By request of lasomeday:
Capitol Hill neighborhood poised for revival
By Brianna Bailey
The Journal Record
Wednesday, June 9, 2010
Main Street on Capitol Hill. (Maike Sabolich)
OKLAHOMA CITY – When longtime Capitol Hill businessman Brent Fisher’s father opened Dean’s Drive-Thru Pawn Shop in 1968, the area was a vibrant business district filled with bustling department stores and restaurants.
Today, Capitol Hill is dappled with vacant buildings, used-car lots, Mexican grocery stores and thrift shops, but a few signs of urban renewal are starting to spring up.
“I’ve been here when it was the place to be, when it wasn’t the place to be and when it’s getting back to where it’s supposed to be,” said Fisher, who purchased the pawnshop from his father and took it over 15 year ago.
Revitalization efforts in the Capitol Hill district have been slower to take root than they have in other areas of the city, but business owners and community leaders say the area is poised for a renaissance after decades of decline. The area has been slower to blossom again than other older districts like Automobile Alley and Midtown because of a bad reputation that has been hard to shake.
Capitol Hill won status from the city as a business improvement district in 2009, generating new tax revenue for improvements in the district. The realignment of Interstate 40 and the city’s Core to Shore redevelopment plan will drastically change the landscape of the area just to the north of the Capitol Hill area on the other side of the Oklahoma River over the next few years.

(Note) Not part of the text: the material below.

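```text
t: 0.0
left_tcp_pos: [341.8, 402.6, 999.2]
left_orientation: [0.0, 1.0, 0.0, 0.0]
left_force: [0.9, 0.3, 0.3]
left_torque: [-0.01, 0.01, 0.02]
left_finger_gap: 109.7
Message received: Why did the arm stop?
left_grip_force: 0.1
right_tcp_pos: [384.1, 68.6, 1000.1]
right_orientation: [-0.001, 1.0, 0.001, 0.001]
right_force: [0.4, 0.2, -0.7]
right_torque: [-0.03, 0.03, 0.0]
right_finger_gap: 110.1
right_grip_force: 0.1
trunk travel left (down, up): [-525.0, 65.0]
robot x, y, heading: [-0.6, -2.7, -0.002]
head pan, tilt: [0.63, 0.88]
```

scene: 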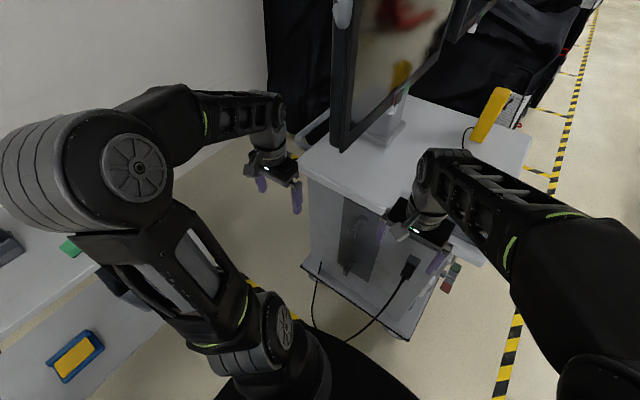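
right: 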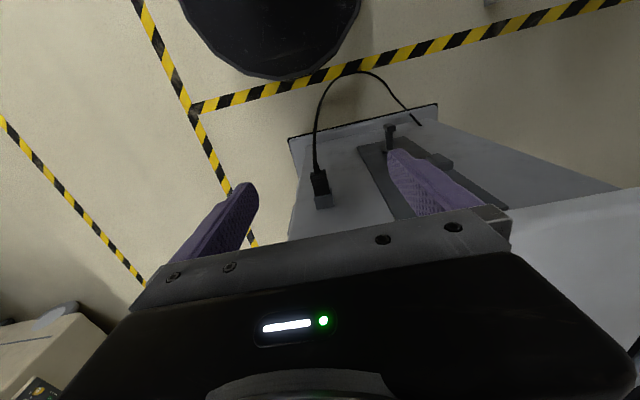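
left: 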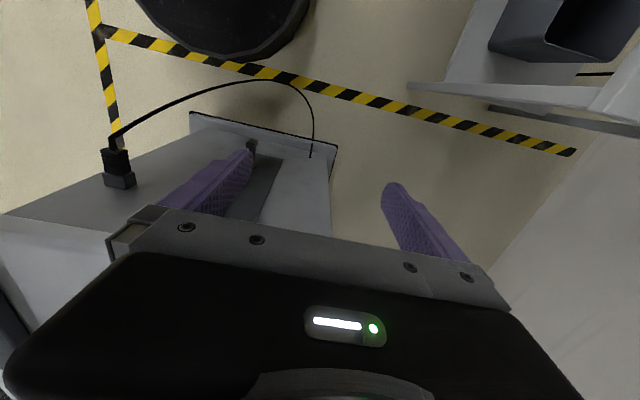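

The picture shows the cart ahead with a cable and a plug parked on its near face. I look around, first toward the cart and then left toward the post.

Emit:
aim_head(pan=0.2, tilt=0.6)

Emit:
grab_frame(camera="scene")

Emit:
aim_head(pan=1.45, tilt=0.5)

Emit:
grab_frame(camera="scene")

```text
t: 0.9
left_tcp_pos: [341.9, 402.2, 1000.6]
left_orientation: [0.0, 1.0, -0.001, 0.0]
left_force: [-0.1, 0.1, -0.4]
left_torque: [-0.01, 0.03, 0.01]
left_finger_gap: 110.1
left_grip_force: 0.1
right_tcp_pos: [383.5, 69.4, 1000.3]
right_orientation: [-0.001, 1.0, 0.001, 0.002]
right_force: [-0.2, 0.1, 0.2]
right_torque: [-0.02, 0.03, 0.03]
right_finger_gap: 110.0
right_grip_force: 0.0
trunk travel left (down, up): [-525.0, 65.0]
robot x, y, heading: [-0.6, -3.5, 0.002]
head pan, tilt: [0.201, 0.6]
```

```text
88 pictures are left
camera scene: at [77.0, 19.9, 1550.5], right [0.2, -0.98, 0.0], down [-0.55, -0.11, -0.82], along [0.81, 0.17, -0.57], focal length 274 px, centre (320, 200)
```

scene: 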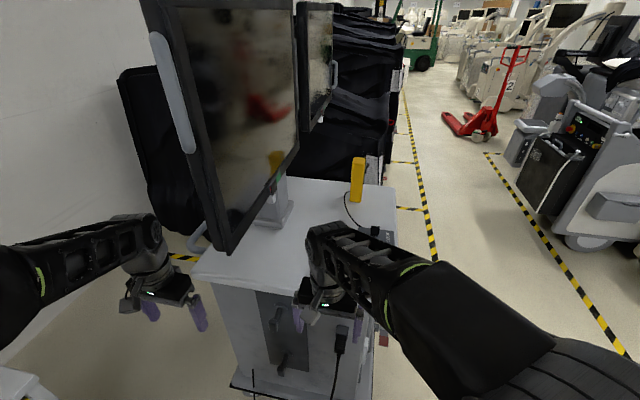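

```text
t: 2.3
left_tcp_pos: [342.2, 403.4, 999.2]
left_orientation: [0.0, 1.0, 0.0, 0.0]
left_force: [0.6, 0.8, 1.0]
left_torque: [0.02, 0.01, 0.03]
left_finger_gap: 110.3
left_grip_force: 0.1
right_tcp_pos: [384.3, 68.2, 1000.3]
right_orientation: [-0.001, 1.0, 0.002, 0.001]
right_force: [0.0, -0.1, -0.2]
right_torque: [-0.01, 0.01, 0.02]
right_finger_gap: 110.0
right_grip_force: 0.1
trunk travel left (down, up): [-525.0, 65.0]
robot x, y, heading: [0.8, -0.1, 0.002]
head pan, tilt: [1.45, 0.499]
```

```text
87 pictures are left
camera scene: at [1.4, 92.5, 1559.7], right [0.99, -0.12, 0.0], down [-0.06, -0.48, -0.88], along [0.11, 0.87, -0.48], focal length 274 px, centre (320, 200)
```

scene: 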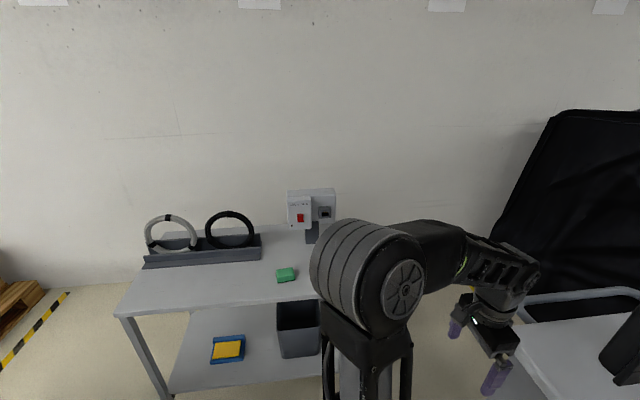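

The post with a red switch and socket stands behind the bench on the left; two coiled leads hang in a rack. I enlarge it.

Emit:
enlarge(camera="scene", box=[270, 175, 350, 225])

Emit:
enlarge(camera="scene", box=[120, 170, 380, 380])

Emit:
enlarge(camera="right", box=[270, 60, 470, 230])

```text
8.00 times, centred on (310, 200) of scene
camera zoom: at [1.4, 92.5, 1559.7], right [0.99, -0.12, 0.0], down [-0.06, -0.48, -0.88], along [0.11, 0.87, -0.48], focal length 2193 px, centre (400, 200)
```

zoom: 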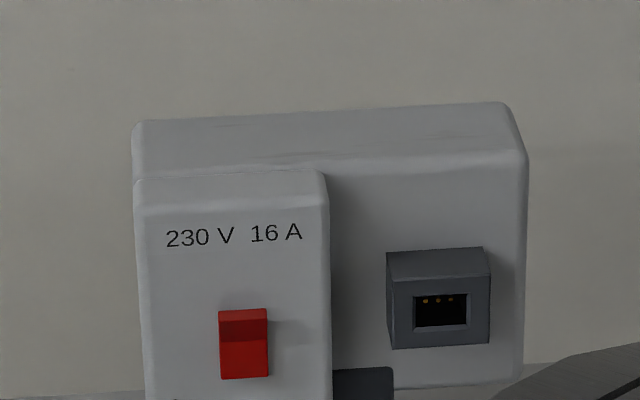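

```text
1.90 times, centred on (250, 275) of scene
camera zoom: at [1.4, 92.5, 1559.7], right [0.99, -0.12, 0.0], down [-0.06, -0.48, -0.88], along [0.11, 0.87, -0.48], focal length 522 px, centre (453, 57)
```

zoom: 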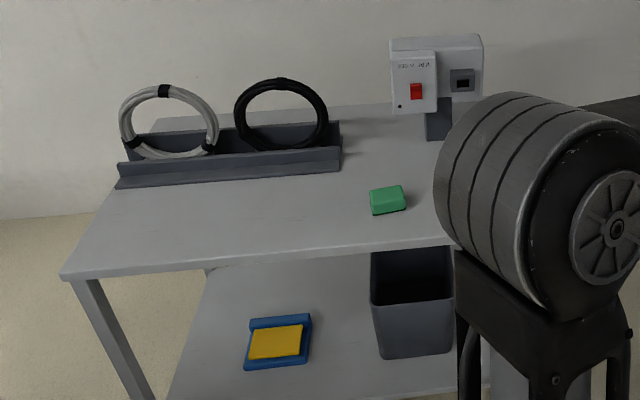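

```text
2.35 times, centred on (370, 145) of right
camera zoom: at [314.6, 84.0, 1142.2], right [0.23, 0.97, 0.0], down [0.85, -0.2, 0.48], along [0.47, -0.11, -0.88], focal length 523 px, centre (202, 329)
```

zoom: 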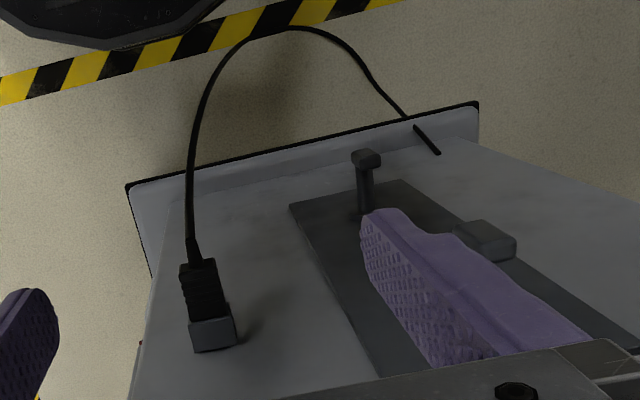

Business owners in the area hope some of the momentum to redevelop downtown Oklahoma City will eventually spill over to the south bank of the river, said Jeri Montgomery, executive director of Capitol Hill Main Street, a group that has promoted revitalization in the area since 1997.
“Things north of the river have been revitalized or are in the process of being revitalized and Capitol Hill is the next best place to downtown,” Montgomery said. “The things going on north of the river are the next best thing to be redeveloped and eventually, we hope to gain the attention of the people who actually have dollars to reinvest.”
There are still a few boarded-up, crumbling brick storefronts, but occupancy rates in Capitol Hill are on the rise, said Randy Quiroga-King, chairman of Capitol Hill Main Street and publisher of El Nacional, a Spanish-language newspaper that maintained its offices in Capitol Hill.
The area has improved little by little since El Nacional opened its office on SW 25th Street about 22 years ago, Quiroga-King said.
“There’s a lot less vacancies than there were 22 years ago,” he said. “It was really kind of a ghost town.”
High rates of absentee ownership have left abandoned buildings to fester in the area, but taxes assessed to property owners as part of the new business improvement district have created new incentives for owners to either sell their properties or fill them with tenants, Quiroga-King said.
Fisher would eventually like to see one or two high-profile restaurants or shops come into the area, giving shoppers a reason to make Capitol Hill a destination, he said.
It’s been difficult to attract many restaurants or retailers to the area, because the area is populated by lower-income and working-class people, Quiroga-King said.
“It makes it a little bit difficult to bring marquee tenants and anchors here to the district – just the cost of rehabbing buildings here is substantial,” Quiroga-King said.
Although one of the city’s older neighborhoods, the Capitol Hill area lacks designation as a historic district, so it does not offer the attractive state tax credits that have helped revitalize other older neighborhoods, Montgomery said.
Capitol Hill is working on getting a federal grant from the Department of Commerce later this year that will give property owners incentives to make energy-efficiency improvements on their buildings.
The predominantly Hispanic area has garnered a reputation for high crime that community organizers say is undeserved.
“There is a stigma that is attached to it,” Montgomery said. “The reaction I get is “Oh my God, is it safe to go down there?’ When you get people down here, they see it’s a perfectly safe place to come.”